Anyway, if you'd like to see it for yourself, it's on Youtube. You can buy a bootleg quality DVD from Amazon to make yourself feel better if you want, but they are from companies that specialize in public domain stuff sourced from VHS, so none of that money is going toward Reynolds or anyone else involved with the movie. But sooner or later Arrow or Scream Factory or one of their brethren will rescue this thing from obscurity, and I will pick up the special edition right away. Not to watch the movie again, but to dive into the extras and see what the filmmakers have to say about their "homage" to Carpenter's film (dream supplement: get JC to do a commentary as he watches the film for the first time). At least in movies like Hallowed they're going out of their way to acknowledge Halloween's influence (the title, they drive past the filming locations, etc.) while also coming up with their own story. No such luck here; there's no overt reference to Carpenter's film, and while the killer has a clear motive and even a little gimmick (the title refers to the body parts that he gives as presents to the one girl who was nice to him as a kid), it's basically the same movie, albeit a pretty stiff and forgettable one. Hell, it wouldn't surprise me if I already rewatched it for the regular run of this site and forgot again.

What say you?

P.S. All due respect to Carpenter, Lockout is actually a pretty fun movie. And I bet it's better than the remake that they keep threatening.


Red Christmas (2016)

AUGUST 30, 2017


I thought it was a little weird that Red Christmas, an increasingly rare addition to the holiday slasher canon, would be released in August, but Silent Night Deadly Night 2 was released in April, so they're at least closer to the namesake season*. But "weird" was the order of the day with the film anyway, which on the surface is a holiday slasher in the vein of Home Sweet Home, in which our targets are a family of adults and their various partners as opposed to the usual group of college kids or whatever. But the devil's in the details, and I assure you I was not prepared for the number of fairly taboo subjects that were not only addressed in the film but part of frequent conversation, as well as the killer's motive. I'm not in the mood to get into arguments/debates about these topics, so I'll just let you know if you have VERY STRONG OPINIONS! on things like abortion, infertility, religion, and Downs syndrome, this might be a movie (and review) you should skip.

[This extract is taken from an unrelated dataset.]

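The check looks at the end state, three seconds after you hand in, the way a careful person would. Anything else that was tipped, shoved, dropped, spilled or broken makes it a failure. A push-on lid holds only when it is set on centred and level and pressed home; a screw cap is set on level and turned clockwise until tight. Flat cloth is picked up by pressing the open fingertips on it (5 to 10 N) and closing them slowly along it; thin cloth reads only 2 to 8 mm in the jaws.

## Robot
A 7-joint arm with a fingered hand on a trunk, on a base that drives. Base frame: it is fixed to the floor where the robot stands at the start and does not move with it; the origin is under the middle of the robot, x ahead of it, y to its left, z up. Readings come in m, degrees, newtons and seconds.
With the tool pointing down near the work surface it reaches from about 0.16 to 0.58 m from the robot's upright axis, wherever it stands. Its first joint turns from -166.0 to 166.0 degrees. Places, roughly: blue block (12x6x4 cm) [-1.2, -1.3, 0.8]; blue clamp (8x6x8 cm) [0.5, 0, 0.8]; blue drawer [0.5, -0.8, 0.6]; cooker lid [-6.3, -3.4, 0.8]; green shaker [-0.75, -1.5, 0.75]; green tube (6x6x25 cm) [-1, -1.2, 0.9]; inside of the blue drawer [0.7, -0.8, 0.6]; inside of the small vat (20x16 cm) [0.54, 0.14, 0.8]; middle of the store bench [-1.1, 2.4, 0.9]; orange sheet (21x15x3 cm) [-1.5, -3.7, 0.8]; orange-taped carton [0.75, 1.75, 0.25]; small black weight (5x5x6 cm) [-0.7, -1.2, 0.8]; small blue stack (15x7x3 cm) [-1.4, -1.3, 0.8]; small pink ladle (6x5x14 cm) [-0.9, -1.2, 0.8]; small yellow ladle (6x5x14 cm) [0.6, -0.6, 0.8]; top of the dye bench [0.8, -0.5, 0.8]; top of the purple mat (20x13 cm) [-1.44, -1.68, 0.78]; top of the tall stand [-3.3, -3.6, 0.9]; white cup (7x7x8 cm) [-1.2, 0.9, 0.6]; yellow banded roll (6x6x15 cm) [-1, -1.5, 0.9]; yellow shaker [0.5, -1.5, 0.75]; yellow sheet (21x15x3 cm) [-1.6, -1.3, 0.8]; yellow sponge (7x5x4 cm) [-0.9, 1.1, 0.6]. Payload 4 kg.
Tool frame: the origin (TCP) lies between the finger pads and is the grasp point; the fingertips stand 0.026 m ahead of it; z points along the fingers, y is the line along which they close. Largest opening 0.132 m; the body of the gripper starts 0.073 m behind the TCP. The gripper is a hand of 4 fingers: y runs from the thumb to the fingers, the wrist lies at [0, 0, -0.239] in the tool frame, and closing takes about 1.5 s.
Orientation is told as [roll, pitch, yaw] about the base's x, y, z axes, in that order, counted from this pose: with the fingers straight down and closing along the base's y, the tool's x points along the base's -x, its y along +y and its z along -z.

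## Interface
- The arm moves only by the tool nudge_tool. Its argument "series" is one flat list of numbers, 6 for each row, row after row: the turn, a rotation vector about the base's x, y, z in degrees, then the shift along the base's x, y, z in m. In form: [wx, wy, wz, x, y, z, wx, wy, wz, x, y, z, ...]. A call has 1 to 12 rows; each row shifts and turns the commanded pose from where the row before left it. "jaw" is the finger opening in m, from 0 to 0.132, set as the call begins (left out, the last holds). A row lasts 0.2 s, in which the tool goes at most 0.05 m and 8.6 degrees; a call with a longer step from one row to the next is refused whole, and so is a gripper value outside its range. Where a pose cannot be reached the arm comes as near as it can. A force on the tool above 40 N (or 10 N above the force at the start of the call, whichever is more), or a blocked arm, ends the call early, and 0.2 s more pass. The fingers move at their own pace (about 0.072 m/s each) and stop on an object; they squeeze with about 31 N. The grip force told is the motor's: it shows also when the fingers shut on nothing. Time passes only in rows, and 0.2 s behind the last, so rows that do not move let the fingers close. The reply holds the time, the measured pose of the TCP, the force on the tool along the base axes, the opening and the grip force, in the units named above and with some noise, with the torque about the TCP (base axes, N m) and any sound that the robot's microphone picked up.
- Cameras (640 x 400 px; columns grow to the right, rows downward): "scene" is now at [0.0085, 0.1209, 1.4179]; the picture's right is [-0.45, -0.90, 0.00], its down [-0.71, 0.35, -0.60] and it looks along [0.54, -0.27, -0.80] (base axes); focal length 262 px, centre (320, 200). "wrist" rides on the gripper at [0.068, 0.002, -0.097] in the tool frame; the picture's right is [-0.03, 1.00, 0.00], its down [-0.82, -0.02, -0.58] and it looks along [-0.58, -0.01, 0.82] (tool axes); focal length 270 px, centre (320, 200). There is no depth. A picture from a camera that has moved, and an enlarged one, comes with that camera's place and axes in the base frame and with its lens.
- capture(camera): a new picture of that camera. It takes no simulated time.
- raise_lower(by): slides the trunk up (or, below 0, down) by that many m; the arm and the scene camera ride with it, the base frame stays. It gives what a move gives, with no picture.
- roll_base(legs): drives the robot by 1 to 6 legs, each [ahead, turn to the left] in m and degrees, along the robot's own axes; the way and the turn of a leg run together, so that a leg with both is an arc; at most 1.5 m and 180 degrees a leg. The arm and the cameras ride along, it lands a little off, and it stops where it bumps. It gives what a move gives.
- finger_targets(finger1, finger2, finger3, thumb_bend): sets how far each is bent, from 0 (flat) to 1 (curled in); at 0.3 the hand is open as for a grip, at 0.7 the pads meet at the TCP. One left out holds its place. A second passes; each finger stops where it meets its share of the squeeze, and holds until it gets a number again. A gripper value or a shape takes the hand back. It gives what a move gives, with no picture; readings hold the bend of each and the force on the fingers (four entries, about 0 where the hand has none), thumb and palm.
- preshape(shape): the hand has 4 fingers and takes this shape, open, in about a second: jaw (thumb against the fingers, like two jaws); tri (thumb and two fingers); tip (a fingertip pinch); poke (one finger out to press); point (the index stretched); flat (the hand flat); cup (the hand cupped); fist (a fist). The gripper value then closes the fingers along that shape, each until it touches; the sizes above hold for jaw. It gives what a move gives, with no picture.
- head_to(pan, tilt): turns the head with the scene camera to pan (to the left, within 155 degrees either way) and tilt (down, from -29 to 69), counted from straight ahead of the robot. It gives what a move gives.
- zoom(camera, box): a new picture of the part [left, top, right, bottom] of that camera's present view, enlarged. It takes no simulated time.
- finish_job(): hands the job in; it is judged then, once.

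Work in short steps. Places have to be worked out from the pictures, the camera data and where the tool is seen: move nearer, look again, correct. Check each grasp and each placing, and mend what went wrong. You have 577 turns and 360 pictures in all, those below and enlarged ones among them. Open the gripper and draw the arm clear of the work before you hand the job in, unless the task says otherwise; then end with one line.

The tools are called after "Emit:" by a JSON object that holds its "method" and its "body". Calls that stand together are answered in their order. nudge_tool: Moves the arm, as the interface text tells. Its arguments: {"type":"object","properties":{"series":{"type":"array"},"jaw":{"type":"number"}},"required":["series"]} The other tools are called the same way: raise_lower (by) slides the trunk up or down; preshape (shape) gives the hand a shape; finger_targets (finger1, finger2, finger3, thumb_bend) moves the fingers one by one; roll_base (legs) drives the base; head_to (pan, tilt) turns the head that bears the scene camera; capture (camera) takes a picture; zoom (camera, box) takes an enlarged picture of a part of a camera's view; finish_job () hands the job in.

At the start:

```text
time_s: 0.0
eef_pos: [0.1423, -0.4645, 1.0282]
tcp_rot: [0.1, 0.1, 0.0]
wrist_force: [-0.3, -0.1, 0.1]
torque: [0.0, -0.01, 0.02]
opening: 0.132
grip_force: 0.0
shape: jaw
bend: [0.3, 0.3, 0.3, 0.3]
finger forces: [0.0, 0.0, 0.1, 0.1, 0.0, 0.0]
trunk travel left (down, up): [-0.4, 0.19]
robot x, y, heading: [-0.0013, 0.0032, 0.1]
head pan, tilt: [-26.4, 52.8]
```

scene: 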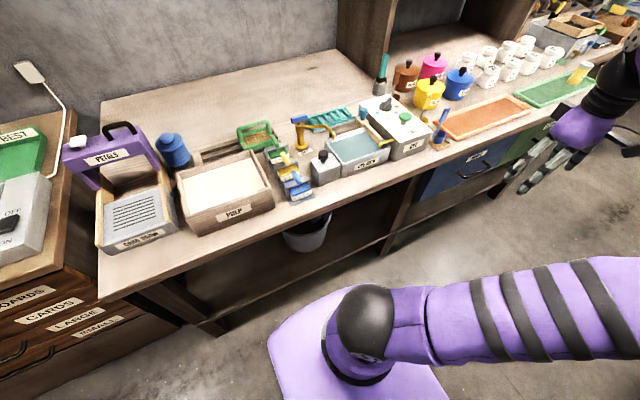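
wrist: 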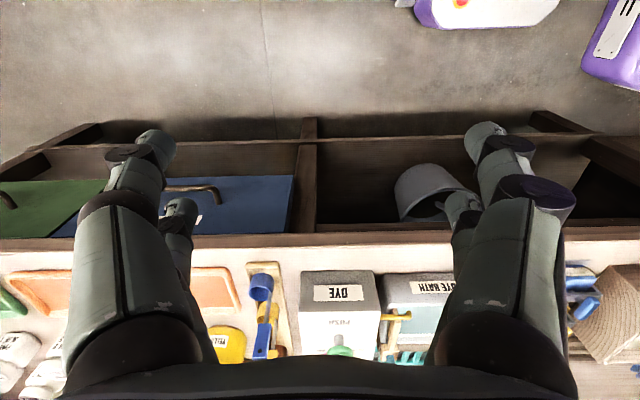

Any film that focuses on a family getting together for the holidays is going to showcase some dysfunction, so when one of the adult sisters (the mom of the family is Dee Wallace, so that should clue you in, roughly, to the ages of everyone involved) chastises another over the latter smoking when she's pregnant, and Wallace's brother mocks one of his niece's husbands over his religious beliefs, I didn't think much of it - par for the course of these things. But this one goes a bit deeper: the aforementioned religious guy might be a closeted homosexual, as he races off to masturbate in a wardrobe (?) after seeing his brother in law's bare ass, and the pregnant sister returns the insult to her sister by mocking her inability to get pregnant at all, which in turn leads into a brief discussion of using scientific methods to get pregnant instead of trusting in God/nature. These are all kind of touchy subjects, and not always handled delicately (and by "not always" I mean "pretty much never"), so when you see the '80s style poster and read the generic plot description, you might not expecting to be confronted with a topic that might be a sore spot.

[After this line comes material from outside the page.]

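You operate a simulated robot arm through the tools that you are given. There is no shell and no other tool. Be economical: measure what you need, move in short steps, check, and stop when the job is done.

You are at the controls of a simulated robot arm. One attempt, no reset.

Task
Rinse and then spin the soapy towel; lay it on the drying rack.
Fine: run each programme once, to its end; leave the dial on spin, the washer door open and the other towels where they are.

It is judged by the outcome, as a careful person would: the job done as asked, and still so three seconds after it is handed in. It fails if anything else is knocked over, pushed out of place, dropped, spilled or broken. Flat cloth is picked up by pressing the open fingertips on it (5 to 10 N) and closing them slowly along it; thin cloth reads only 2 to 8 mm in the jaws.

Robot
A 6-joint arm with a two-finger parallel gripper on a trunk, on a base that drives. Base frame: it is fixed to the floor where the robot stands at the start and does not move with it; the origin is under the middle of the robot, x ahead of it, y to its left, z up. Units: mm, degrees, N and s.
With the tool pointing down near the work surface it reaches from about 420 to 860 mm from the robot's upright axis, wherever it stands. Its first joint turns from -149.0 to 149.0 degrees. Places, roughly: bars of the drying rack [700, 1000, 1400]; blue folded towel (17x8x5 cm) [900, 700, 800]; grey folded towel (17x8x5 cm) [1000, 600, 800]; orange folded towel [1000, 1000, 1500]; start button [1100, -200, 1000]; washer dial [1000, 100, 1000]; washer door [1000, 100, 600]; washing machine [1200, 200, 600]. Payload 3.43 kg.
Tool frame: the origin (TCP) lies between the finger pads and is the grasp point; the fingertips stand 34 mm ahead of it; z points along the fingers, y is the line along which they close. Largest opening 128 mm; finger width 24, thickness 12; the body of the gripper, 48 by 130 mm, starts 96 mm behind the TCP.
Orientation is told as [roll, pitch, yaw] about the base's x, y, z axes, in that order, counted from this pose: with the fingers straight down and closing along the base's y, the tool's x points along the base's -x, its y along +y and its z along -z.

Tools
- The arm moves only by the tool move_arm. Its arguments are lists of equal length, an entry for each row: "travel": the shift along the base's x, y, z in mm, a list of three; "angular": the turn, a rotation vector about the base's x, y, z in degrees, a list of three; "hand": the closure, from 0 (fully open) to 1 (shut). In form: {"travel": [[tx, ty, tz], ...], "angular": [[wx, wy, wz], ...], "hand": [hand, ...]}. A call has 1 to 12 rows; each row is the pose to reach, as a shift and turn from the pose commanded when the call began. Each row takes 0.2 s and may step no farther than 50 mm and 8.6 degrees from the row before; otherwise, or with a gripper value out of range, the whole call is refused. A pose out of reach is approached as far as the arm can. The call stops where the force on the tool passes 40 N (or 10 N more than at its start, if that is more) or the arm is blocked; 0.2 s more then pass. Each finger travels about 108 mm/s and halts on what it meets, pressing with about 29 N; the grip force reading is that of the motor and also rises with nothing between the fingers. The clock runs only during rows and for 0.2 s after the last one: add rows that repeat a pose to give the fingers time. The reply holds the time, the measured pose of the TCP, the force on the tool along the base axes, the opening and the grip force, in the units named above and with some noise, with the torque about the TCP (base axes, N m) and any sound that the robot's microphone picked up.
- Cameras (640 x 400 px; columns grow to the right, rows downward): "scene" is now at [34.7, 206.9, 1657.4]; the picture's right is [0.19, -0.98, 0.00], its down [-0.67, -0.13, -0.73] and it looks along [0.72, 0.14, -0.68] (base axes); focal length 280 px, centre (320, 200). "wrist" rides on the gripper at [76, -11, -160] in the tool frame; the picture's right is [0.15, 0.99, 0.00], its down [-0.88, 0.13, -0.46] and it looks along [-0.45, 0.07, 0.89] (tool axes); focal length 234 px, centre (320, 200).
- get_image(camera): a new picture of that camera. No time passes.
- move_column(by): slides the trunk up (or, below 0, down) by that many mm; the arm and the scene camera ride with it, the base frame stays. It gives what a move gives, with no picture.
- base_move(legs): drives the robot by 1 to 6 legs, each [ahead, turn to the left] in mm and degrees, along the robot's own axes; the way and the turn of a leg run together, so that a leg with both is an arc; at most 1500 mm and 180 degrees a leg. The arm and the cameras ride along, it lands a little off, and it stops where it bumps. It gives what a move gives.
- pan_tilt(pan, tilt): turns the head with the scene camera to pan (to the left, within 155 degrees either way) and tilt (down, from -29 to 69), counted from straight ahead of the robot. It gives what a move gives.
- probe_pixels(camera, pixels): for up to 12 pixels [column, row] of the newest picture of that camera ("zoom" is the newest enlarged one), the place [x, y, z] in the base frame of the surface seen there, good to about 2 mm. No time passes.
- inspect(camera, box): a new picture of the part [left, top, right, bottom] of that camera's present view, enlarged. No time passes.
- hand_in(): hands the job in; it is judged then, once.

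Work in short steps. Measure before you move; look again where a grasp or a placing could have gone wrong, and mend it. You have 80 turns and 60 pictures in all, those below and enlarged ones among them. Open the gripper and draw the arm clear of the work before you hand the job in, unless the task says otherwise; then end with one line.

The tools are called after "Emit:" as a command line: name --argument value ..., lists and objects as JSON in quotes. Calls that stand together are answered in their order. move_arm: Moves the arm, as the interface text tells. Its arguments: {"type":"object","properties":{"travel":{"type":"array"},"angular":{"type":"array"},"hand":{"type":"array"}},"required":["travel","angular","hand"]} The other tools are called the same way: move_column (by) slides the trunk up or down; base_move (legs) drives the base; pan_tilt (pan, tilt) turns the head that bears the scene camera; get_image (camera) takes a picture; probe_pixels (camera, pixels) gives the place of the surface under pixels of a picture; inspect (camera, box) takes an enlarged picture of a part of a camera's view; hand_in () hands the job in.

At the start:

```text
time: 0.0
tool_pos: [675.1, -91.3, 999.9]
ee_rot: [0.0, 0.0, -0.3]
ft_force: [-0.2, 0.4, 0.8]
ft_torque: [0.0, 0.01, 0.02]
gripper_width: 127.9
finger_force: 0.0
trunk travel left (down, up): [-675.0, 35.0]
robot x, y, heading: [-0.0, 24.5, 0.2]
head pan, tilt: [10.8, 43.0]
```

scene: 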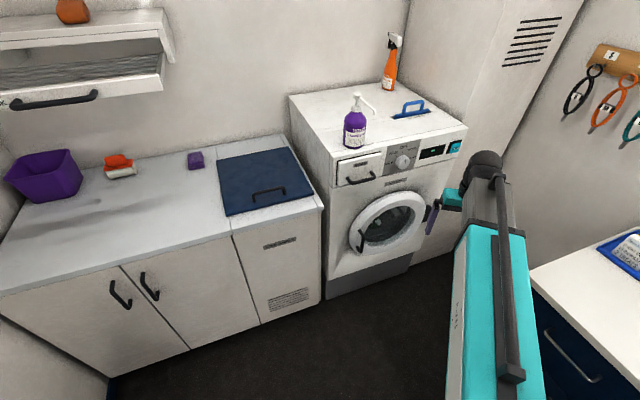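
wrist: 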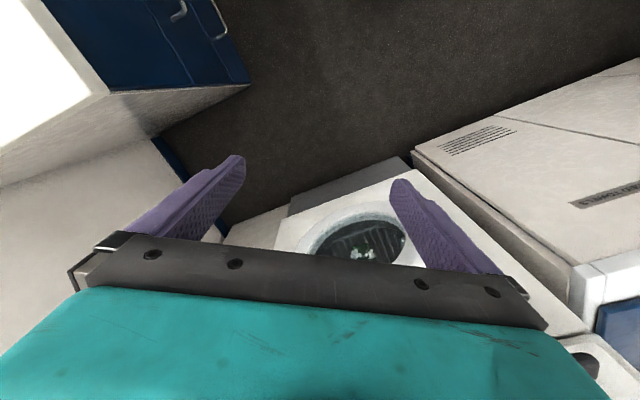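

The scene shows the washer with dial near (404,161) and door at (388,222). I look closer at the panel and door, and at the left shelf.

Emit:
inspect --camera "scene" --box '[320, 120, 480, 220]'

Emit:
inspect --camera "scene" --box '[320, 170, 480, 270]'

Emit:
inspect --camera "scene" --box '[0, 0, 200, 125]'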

Then there's the Down syndrome topic, which is actually the least of its worries for a while - no one treats the character (Jerry, Wallace's son - the patriarch of this clan passed away earlier in the year, we are told) any differently or even mentions his situation. But it ultimately ties into the abortion subplot, and that's where things get a bit dicey (SPOILERS AHEAD!), as we learn that twenty years ago, Wallace got pregnant again after Jerry and when she discovered that baby would have Downs as well, she aborted it, because it was hard enough with Jerry and she didn't want double the stress. Combine that with what we've already learned (and isn't really a spoiler as they tell us fairly early), which is that the killer is actually that would-be aborted fetus, who survived and became a mutated killer, and you have a movie that is bound to rile up the folks who like to scream and shout (read: tweet) about how "problematic" our movies are rather than actually do anything to contribute to the good of the world.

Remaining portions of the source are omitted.